O Estado não deve atentar contra a propriedade privada

"Os socialistas, para curar este mal (a opressão dos proletários por um pequeno número de ricos), instigam nos pobres o ódio invejoso contra os que possuem, e pretendem que toda a propriedade de bens particulares deve ser suprimida, que os bens de um indivíduo qualquer devem ser comuns a todos, e que a sua administração deve voltar para os Municípios ou para o Estado. Mediante esta trasladação das propriedades e esta igual repartição das riquezas e das comodidades que elas proporcionam entre os cidadãos, lisonjeiam-se de aplicar um remédio eficaz aos males presentes.

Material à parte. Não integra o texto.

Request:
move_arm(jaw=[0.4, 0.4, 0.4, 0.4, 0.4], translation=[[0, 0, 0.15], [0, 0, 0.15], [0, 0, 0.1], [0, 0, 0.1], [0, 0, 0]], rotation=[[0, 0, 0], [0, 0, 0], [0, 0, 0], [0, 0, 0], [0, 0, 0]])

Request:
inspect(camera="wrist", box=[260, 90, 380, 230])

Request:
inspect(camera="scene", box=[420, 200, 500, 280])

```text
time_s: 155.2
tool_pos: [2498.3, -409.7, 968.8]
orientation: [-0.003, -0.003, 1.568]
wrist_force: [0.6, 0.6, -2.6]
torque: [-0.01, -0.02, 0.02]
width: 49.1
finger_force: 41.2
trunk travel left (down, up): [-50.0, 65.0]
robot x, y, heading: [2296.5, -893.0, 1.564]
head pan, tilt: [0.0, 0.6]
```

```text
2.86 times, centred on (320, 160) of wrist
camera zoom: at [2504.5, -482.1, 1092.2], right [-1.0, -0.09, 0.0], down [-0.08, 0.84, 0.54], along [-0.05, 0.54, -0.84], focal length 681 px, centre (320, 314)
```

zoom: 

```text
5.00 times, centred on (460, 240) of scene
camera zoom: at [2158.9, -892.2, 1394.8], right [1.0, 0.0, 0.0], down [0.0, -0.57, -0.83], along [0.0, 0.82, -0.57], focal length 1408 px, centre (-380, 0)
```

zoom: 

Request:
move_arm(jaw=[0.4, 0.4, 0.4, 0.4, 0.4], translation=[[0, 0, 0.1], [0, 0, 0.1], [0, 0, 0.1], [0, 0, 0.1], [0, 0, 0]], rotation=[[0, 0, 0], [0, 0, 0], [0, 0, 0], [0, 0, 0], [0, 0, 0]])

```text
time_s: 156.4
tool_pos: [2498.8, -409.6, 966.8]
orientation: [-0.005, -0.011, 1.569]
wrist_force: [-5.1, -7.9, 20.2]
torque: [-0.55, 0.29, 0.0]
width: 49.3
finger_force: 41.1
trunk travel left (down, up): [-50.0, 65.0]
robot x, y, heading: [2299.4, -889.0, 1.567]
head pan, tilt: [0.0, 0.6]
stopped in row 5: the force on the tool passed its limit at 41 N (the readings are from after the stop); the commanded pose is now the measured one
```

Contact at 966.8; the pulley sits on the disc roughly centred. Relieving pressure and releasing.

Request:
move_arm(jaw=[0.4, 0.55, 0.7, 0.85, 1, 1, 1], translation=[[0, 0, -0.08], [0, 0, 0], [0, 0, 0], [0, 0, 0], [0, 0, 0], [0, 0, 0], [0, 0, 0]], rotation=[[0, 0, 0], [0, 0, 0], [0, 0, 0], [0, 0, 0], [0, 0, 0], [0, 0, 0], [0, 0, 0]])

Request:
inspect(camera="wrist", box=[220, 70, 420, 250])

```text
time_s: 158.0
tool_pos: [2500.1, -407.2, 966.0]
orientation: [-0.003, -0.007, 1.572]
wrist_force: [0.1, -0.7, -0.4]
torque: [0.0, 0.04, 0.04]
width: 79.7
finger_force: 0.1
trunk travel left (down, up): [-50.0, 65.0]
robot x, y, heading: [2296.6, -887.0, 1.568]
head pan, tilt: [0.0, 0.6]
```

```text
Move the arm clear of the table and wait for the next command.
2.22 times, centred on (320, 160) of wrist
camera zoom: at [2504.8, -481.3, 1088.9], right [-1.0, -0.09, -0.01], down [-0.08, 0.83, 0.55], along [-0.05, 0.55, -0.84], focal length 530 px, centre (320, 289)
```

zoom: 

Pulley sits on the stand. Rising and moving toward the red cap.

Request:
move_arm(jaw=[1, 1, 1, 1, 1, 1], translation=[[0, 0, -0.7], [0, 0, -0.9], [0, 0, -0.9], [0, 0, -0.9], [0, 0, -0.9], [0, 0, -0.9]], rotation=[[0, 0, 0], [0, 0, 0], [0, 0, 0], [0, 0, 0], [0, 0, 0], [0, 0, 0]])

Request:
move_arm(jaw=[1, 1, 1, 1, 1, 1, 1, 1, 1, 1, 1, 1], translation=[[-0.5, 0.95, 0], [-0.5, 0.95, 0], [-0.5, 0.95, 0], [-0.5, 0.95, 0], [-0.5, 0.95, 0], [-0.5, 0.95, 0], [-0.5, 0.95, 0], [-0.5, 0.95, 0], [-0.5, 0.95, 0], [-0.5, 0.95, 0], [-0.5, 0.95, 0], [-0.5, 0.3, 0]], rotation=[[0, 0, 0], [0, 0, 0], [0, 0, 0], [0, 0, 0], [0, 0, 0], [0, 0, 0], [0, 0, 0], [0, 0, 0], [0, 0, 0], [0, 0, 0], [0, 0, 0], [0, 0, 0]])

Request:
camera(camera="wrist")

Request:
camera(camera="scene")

Mas semelhante teoria, longe de ser capaz de pôr termo ao conflito, prejudicaria o operário se fosse posta em prática. Outrossim, é sumamente injusta, por violar os direitos legítimos dos proprietários, viciar as funções do Estado e tender para a subversão completa do edifício social" (155).


Notas:

(144) Cfr. Proposição 6.

(145) Cfr. Proposição 3.

(146) Leão XIII, Encíclica "Rerum Novarum", de 15 de maio de 1891 – "Editora Vozes Ltda.", Petrópolis, pág. 27.

(147) Idem, pág. 28.

(148) Bento XV, Encíclica "Ad Beatissimi", de 1º de novembro de 1914 – "Les Enseignements Pontificaux – La Paix Intérieure des Nations – par les moines de Solesmes"- Desclée & Cie., págs. 286-287.

(149) Pio XI, Encíclica "Divini Redemptoris", de 19 de março de 1937 – "Editora Vozes Ltda.", Petrópolis, pág. 28.

(150) Leão XIII, Encíclica "Graves de Communi", de 18 de janeiro de 1901 - "Editora Vozes Ltda.", Petrópolis, pág. 8.

(151) Leão XIII, Encíclica "Rerum Novarum", de 15 de maio de 1891 – "Editora Vozes Ltda.", Petrópolis, págs. 27-28.

(152) Pio XI, Encíclica "Quadragesimo Anno", de 15 de maio de 1931 – "Editora Vozes Ltda.", Petrópolis,págs. 31-32.

(153) João XXIII, Radiomensagem de Natal de 1959 – AAS, vol. LII, n. 1, págs. 28-29.

(154) Pio XII, Discurso ao Congresso Internacional das Ciências Administrativas, de 5 de agosto de 1950 – "Discorsi e Radiomessaggi", vol. XII, pág. 160.

(155) Leão XIII, Encíclica "Rerum Novarum", de 15 de maio de 1891 – "Editora Vozes Ltda.", Petrópolis, pág. 5.